Copy out all the data, word for word.
═══
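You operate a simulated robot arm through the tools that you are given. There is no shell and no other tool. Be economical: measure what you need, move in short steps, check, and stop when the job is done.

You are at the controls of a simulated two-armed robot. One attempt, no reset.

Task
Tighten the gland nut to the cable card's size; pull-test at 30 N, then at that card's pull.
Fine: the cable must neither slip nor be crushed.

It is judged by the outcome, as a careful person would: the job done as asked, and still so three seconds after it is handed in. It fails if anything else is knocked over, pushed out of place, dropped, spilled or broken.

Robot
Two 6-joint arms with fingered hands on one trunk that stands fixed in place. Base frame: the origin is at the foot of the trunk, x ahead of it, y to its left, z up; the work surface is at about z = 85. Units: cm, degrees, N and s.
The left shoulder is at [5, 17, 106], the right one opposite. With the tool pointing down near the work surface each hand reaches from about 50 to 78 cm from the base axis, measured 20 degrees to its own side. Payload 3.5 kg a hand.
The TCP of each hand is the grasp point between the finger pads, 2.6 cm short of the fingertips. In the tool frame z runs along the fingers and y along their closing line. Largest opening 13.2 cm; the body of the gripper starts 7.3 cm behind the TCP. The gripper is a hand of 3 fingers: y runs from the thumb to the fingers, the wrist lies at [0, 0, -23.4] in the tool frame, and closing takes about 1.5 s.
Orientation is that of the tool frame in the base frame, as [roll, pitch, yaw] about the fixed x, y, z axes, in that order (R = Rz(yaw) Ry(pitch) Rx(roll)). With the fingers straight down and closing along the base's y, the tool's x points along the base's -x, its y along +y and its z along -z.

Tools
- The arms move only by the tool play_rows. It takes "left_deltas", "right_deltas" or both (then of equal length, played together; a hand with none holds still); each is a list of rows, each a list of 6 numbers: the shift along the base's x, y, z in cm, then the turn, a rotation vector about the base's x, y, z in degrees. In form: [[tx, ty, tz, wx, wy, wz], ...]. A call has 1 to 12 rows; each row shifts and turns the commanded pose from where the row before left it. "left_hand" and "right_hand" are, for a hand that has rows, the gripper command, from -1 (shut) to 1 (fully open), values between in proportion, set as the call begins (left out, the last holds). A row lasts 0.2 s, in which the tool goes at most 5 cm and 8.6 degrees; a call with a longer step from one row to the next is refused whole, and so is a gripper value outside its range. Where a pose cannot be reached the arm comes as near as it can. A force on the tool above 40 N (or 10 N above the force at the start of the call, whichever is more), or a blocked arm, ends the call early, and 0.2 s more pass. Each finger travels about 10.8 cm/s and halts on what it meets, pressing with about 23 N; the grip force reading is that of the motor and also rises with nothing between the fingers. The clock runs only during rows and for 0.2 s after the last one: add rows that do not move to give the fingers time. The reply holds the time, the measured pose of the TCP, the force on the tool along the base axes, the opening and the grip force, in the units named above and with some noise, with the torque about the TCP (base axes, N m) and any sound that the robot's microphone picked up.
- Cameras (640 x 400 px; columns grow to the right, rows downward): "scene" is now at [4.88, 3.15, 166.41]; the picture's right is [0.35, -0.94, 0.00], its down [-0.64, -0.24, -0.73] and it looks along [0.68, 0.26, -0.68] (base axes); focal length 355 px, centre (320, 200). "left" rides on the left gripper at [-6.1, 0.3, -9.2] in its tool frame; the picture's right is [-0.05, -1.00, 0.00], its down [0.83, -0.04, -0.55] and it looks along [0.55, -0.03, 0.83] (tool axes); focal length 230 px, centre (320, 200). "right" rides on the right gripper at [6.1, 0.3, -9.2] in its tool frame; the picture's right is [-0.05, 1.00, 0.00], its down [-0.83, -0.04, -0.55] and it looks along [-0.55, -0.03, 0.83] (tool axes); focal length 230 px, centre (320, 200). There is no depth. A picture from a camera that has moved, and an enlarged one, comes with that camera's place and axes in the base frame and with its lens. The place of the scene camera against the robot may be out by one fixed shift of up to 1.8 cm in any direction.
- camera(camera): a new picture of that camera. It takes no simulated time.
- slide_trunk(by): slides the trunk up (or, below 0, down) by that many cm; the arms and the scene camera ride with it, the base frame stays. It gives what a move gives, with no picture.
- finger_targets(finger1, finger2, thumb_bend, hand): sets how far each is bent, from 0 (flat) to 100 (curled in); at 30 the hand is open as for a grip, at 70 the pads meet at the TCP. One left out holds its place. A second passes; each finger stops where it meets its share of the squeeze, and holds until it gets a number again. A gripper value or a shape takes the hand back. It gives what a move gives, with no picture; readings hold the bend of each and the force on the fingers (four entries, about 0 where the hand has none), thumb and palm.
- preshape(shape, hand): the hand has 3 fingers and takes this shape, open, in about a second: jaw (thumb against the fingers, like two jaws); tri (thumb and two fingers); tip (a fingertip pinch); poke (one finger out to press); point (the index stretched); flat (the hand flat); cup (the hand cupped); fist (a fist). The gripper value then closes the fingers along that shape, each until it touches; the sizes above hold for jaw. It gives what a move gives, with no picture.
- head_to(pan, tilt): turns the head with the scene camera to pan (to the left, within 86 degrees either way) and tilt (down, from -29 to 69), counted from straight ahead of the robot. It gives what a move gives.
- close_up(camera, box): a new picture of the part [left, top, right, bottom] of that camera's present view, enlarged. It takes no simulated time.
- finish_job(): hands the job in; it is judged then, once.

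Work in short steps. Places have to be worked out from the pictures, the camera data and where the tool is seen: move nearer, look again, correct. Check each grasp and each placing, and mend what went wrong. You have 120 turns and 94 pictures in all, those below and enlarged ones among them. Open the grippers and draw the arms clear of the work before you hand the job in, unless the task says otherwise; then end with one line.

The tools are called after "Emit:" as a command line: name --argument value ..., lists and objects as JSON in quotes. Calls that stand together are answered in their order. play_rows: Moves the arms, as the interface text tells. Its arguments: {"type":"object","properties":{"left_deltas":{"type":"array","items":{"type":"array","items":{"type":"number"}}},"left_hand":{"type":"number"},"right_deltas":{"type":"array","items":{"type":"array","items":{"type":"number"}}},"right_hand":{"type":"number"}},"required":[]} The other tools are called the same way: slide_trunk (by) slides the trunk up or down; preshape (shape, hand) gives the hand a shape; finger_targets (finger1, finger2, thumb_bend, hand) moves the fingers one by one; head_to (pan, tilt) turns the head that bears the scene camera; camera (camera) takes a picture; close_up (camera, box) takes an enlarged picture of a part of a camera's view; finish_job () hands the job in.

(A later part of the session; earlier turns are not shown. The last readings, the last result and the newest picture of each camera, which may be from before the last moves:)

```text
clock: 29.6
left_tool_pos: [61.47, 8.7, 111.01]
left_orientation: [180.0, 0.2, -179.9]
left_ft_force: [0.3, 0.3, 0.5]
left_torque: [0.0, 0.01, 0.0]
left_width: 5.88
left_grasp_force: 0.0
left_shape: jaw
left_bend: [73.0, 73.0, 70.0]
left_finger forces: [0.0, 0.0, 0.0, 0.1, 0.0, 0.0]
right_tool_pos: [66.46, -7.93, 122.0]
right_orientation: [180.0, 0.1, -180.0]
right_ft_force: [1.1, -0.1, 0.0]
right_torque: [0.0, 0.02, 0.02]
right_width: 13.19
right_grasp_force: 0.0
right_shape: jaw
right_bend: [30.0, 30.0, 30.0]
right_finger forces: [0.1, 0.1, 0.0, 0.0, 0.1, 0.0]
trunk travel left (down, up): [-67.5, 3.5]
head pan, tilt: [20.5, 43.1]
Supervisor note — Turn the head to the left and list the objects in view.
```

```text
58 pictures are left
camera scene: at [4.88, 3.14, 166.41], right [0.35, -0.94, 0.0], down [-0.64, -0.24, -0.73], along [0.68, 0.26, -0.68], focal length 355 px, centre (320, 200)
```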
═══
TASK RESPONSE:
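You operate a simulated robot arm through the tools that you are given. There is no shell and no other tool. Be economical: measure what you need, move in short steps, check, and stop when the job is done.

You are at the controls of a simulated two-armed robot. One attempt, no reset.

Task
Tighten the gland nut to the cable card's size; pull-test at 30 N, then at that card's pull.
Fine: the cable must neither slip nor be crushed.

It is judged by the outcome, as a careful person would: the job done as asked, and still so three seconds after it is handed in. It fails if anything else is knocked over, pushed out of place, dropped, spilled or broken.

Robot
Two 6-joint arms with fingered hands on one trunk that stands fixed in place. Base frame: the origin is at the foot of the trunk, x ahead of it, y to its left, z up; the work surface is at about z = 85. Units: cm, degrees, N and s.
The left shoulder is at [5, 17, 106], the right one opposite. With the tool pointing down near the work surface each hand reaches from about 50 to 78 cm from the base axis, measured 20 degrees to its own side. Payload 3.5 kg a hand.
The TCP of each hand is the grasp point between the finger pads, 2.6 cm short of the fingertips. In the tool frame z runs along the fingers and y along their closing line. Largest opening 13.2 cm; the body of the gripper starts 7.3 cm behind the TCP. The gripper is a hand of 3 fingers: y runs from the thumb to the fingers, the wrist lies at [0, 0, -23.4] in the tool frame, and closing takes about 1.5 s.
Orientation is that of the tool frame in the base frame, as [roll, pitch, yaw] about the fixed x, y, z axes, in that order (R = Rz(yaw) Ry(pitch) Rx(roll)). With the fingers straight down and closing along the base's y, the tool's x points along the base's -x, its y along +y and its z along -z.

Tools
- The arms move only by the tool play_rows. It takes "left_deltas", "right_deltas" or both (then of equal length, played together; a hand with none holds still); each is a list of rows, each a list of 6 numbers: the shift along the base's x, y, z in cm, then the turn, a rotation vector about the base's x, y, z in degrees. In form: [[tx, ty, tz, wx, wy, wz], ...]. A call has 1 to 12 rows; each row shifts and turns the commanded pose from where the row before left it. "left_hand" and "right_hand" are, for a hand that has rows, the gripper command, from -1 (shut) to 1 (fully open), values between in proportion, set as the call begins (left out, the last holds). A row lasts 0.2 s, in which the tool goes at most 5 cm and 8.6 degrees; a call with a longer step from one row to the next is refused whole, and so is a gripper value outside its range. Where a pose cannot be reached the arm comes as near as it can. A force on the tool above 40 N (or 10 N above the force at the start of the call, whichever is more), or a blocked arm, ends the call early, and 0.2 s more pass. Each finger travels about 10.8 cm/s and halts on what it meets, pressing with about 23 N; the grip force reading is that of the motor and also rises with nothing between the fingers. The clock runs only during rows and for 0.2 s after the last one: add rows that do not move to give the fingers time. The reply holds the time, the measured pose of the TCP, the force on the tool along the base axes, the opening and the grip force, in the units named above and with some noise, with the torque about the TCP (base axes, N m) and any sound that the robot's microphone picked up.
- Cameras (640 x 400 px; columns grow to the right, rows downward): "scene" is now at [4.88, 3.15, 166.41]; the picture's right is [0.35, -0.94, 0.00], its down [-0.64, -0.24, -0.73] and it looks along [0.68, 0.26, -0.68] (base axes); focal length 355 px, centre (320, 200). "left" rides on the left gripper at [-6.1, 0.3, -9.2] in its tool frame; the picture's right is [-0.05, -1.00, 0.00], its down [0.83, -0.04, -0.55] and it looks along [0.55, -0.03, 0.83] (tool axes); focal length 230 px, centre (320, 200). "right" rides on the right gripper at [6.1, 0.3, -9.2] in its tool frame; the picture's right is [-0.05, 1.00, 0.00], its down [-0.83, -0.04, -0.55] and it looks along [-0.55, -0.03, 0.83] (tool axes); focal length 230 px, centre (320, 200). There is no depth. A picture from a camera that has moved, and an enlarged one, comes with that camera's place and axes in the base frame and with its lens. The place of the scene camera against the robot may be out by one fixed shift of up to 1.8 cm in any direction.
- camera(camera): a new picture of that camera. It takes no simulated time.
- slide_trunk(by): slides the trunk up (or, below 0, down) by that many cm; the arms and the scene camera ride with it, the base frame stays. It gives what a move gives, with no picture.
- finger_targets(finger1, finger2, thumb_bend, hand): sets how far each is bent, from 0 (flat) to 100 (curled in); at 30 the hand is open as for a grip, at 70 the pads meet at the TCP. One left out holds its place. A second passes; each finger stops where it meets its share of the squeeze, and holds until it gets a number again. A gripper value or a shape takes the hand back. It gives what a move gives, with no picture; readings hold the bend of each and the force on the fingers (four entries, about 0 where the hand has none), thumb and palm.
- preshape(shape, hand): the hand has 3 fingers and takes this shape, open, in about a second: jaw (thumb against the fingers, like two jaws); tri (thumb and two fingers); tip (a fingertip pinch); poke (one finger out to press); point (the index stretched); flat (the hand flat); cup (the hand cupped); fist (a fist). The gripper value then closes the fingers along that shape, each until it touches; the sizes above hold for jaw. It gives what a move gives, with no picture.
- head_to(pan, tilt): turns the head with the scene camera to pan (to the left, within 86 degrees either way) and tilt (down, from -29 to 69), counted from straight ahead of the robot. It gives what a move gives.
- close_up(camera, box): a new picture of the part [left, top, right, bottom] of that camera's present view, enlarged. It takes no simulated time.
- finish_job(): hands the job in; it is judged then, once.

Work in short steps. Places have to be worked out from the pictures, the camera data and where the tool is seen: move nearer, look again, correct. Check each grasp and each placing, and mend what went wrong. You have 120 turns and 94 pictures in all, those below and enlarged ones among them. Open the grippers and draw the arms clear of the work before you hand the job in, unless the task says otherwise; then end with one line.

The tools are called after "Emit:" as a command line: name --argument value ..., lists and objects as JSON in quotes. Calls that stand together are answered in their order. play_rows: Moves the arms, as the interface text tells. Its arguments: {"type":"object","properties":{"left_deltas":{"type":"array","items":{"type":"array","items":{"type":"number"}}},"left_hand":{"type":"number"},"right_deltas":{"type":"array","items":{"type":"array","items":{"type":"number"}}},"right_hand":{"type":"number"}},"required":[]} The other tools are called the same way: slide_trunk (by) slides the trunk up or down; preshape (shape, hand) gives the hand a shape; finger_targets (finger1, finger2, thumb_bend, hand) moves the fingers one by one; head_to (pan, tilt) turns the head that bears the scene camera; camera (camera) takes a picture; close_up (camera, box) takes an enlarged picture of a part of a camera's view; finish_job () hands the job in.

(A later part of the session; earlier turns are not shown. The last readings, the last result and the newest picture of each camera, which may be from before the last moves:)

```text
clock: 29.6
left_tool_pos: [61.47, 8.7, 111.01]
left_orientation: [180.0, 0.2, -179.9]
left_ft_force: [0.3, 0.3, 0.5]
left_torque: [0.0, 0.01, 0.0]
left_width: 5.88
left_grasp_force: 0.0
left_shape: jaw
left_bend: [73.0, 73.0, 70.0]
left_finger forces: [0.0, 0.0, 0.0, 0.1, 0.0, 0.0]
right_tool_pos: [66.46, -7.93, 122.0]
right_orientation: [180.0, 0.1, -180.0]
right_ft_force: [1.1, -0.1, 0.0]
right_torque: [0.0, 0.02, 0.02]
right_width: 13.19
right_grasp_force: 0.0
right_shape: jaw
right_bend: [30.0, 30.0, 30.0]
right_finger forces: [0.1, 0.1, 0.0, 0.0, 0.1, 0.0]
trunk travel left (down, up): [-67.5, 3.5]
head pan, tilt: [20.5, 43.1]
Supervisor note — Turn the head to the left and list the objects in view.
```

```text
58 pictures are left
camera scene: at [4.88, 3.14, 166.41], right [0.35, -0.94, 0.0], down [-0.64, -0.24, -0.73], along [0.68, 0.26, -0.68], focal length 355 px, centre (320, 200)
```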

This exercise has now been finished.